═════ SELECTED PASSAGE

Il fondoschiena di Lucignolo è inciso nella pietra

Desidero essere immortale. Desidero, ho bisogno, che ciò che ho intorno non venga scalfito dal tempo, dalle intemperie e dall’obsolescenza programmata. Ho bisogno, ambisco, di sapere di poter fare affidamento sugli strumenti che mi sono sudato, che ho ottenuto sudando copiose gocce nei miei vestiti comprati all’outlet e infine nei negozi di marca. Ambisco, dispero, di mantenere intatto e immacolato il mio cappello della Rinascente, il mio vinile con i più grandi successi di Barry White dalla confezione intonsa e firmata dallo straordinario cantante e la padella comprata grazie alle televendite e sponsorizzata come indistruttibile. Dispero perché, in una stanza di ancora sole quattro pareti, tutto quel che vedo è a noleggio, in affitto, preso in prestito da qualcuno di più forte di me.

Oggi parleremo del signor Giulio, un onesto brav’uomo di circa quarant’anni o poco meno.

══════════
═════ SOURCE DATA

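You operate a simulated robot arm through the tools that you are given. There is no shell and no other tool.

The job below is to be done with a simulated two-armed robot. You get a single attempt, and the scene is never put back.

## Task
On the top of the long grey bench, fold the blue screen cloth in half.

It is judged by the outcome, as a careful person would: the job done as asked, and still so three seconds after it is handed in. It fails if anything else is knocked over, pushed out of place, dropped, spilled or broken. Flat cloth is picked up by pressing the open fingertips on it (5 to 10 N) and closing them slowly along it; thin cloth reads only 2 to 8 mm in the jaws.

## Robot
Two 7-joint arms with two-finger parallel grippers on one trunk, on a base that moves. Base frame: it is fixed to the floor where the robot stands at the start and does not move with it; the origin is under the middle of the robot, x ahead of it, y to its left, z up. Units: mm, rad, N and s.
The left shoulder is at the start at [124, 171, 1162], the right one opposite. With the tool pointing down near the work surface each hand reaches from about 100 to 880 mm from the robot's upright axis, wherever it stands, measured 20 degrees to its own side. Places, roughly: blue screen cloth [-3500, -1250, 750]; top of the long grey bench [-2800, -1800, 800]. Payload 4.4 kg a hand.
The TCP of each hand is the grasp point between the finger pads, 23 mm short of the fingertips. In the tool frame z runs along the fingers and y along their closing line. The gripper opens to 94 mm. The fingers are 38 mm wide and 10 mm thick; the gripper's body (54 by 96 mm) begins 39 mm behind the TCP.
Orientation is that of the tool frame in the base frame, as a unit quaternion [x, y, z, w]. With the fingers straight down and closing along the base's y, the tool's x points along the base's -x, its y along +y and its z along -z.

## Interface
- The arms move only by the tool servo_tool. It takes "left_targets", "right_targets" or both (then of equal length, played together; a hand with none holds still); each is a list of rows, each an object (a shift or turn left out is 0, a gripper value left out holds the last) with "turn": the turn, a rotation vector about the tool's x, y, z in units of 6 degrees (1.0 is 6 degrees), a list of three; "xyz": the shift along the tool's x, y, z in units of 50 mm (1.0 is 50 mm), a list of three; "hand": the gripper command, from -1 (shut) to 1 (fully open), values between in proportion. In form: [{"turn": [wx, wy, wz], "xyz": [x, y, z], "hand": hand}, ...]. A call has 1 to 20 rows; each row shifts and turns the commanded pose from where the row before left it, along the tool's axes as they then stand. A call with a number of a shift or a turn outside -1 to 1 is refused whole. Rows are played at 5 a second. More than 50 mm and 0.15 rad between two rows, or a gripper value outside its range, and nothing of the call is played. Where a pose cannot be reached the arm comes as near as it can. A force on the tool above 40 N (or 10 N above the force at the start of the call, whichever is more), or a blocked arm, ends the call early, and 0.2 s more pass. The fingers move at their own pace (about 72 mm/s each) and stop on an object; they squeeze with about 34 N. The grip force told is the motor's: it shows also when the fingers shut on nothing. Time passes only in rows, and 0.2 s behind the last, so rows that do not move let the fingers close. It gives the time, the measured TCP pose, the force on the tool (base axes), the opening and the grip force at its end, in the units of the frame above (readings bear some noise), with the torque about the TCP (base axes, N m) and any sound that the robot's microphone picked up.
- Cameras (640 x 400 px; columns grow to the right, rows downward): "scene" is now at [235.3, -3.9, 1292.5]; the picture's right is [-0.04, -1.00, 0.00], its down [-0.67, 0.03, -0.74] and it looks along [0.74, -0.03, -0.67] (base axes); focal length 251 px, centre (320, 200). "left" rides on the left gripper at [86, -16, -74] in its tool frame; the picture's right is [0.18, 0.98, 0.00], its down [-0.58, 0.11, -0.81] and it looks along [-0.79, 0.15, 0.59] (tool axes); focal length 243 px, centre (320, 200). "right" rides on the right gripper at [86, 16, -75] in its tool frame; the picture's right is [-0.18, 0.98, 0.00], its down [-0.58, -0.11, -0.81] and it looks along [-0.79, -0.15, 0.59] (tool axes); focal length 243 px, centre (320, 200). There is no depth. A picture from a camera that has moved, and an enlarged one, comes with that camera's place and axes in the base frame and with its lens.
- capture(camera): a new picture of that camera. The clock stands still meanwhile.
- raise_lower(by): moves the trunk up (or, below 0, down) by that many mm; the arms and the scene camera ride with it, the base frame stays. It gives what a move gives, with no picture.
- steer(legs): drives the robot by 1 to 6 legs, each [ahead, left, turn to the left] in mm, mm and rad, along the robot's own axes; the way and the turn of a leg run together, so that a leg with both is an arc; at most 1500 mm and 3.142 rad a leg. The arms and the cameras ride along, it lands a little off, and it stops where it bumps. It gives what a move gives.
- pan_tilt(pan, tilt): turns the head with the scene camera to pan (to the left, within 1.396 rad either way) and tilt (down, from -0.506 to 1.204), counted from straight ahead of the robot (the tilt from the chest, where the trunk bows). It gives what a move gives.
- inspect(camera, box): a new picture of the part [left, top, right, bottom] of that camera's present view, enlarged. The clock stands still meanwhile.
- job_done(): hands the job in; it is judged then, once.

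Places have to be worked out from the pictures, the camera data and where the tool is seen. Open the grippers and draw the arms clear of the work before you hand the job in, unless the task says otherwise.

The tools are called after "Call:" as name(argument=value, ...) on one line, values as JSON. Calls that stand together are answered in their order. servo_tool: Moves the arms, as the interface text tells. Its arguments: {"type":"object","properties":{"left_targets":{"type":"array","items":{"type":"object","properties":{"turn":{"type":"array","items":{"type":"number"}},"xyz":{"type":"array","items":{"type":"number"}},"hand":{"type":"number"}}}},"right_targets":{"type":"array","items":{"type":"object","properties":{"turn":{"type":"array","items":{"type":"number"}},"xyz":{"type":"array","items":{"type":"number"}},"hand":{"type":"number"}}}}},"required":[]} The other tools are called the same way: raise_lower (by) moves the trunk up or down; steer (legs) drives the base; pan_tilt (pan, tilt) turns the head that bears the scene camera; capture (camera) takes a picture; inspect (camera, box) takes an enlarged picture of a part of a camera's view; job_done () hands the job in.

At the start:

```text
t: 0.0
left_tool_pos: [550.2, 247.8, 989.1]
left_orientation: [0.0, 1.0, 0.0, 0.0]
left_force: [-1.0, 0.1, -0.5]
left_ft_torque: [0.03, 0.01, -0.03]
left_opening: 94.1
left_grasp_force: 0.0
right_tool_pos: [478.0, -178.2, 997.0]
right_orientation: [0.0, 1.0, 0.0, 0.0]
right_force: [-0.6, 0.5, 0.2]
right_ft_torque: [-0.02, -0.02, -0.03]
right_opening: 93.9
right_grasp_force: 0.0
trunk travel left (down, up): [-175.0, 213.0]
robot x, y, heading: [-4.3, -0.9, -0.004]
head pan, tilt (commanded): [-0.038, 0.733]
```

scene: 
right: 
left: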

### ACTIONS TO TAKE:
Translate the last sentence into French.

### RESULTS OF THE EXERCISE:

══════════

### ACTIONS TO TAKE:
[A] Give the stretch of the selected passage that starts with "Il fondoschiena di" and ends with "forte di me.", unchanged.
[B] Continue the selected passage that opens with "Il fondoschiena di".

### RESULTS OF THE EXERCISE:
[A]
Il fondoschiena di Lucignolo è inciso nella pietra

Desidero essere immortale. Desidero, ho bisogno, che ciò che ho intorno non venga scalfito dal tempo, dalle intemperie e dall’obsolescenza programmata. Ho bisogno, ambisco, di sapere di poter fare affidamento sugli strumenti che mi sono sudato, che ho ottenuto sudando copiose gocce nei miei vestiti comprati all’outlet e infine nei negozi di marca. Ambisco, dispero, di mantenere intatto e immacolato il mio cappello della Rinascente, il mio vinile con i più grandi successi di Barry White dalla confezione intonsa e firmata dallo straordinario cantante e la padella comprata grazie alle televendite e sponsorizzata come indistruttibile. Dispero perché, in una stanza di ancora sole quattro pareti, tutto quel che vedo è a noleggio, in affitto, preso in prestito da qualcuno di più forte di me.

[B]
Giulio ha un accenno di pancetta, si dice di non avere il tempo di andare in palestra o di passeggiare tutti i giorni ma sa bene che in realtà la sua condizione è ancora abbastanza buona da permettergli di far colpo sull’altro sesso, i capelli neri che danno segno di un’incipiente stempiatura e un appartamento, senza infamia e senza lode, in una cittadina ben fornita del Belpaese. Ha una vita sociale modesta. Ogni tanto può permettersi di andare a mangiare al ristorante con qualche amico (tradotto alla lettera: qualche collega del lavoro), può comprarsi un abbonamento allo stadio, fare svariate comparsate al bar, sorbire stecche di sigarette a profusione e intrattenersi con ogni tipo di contenuto multimediale, dai videoclip delle canzoni agli ultimi e strepitosi documentari di National Geographic. Ovviamente, i primi abbondano e i secondi scarseggiano, ma così è la vita, la conoscenza è come la pasta integrale, un’alternativa più lenta da metabolizzare e forse nemmeno tanto più salutare dei cari vecchi zuccheri raffinati.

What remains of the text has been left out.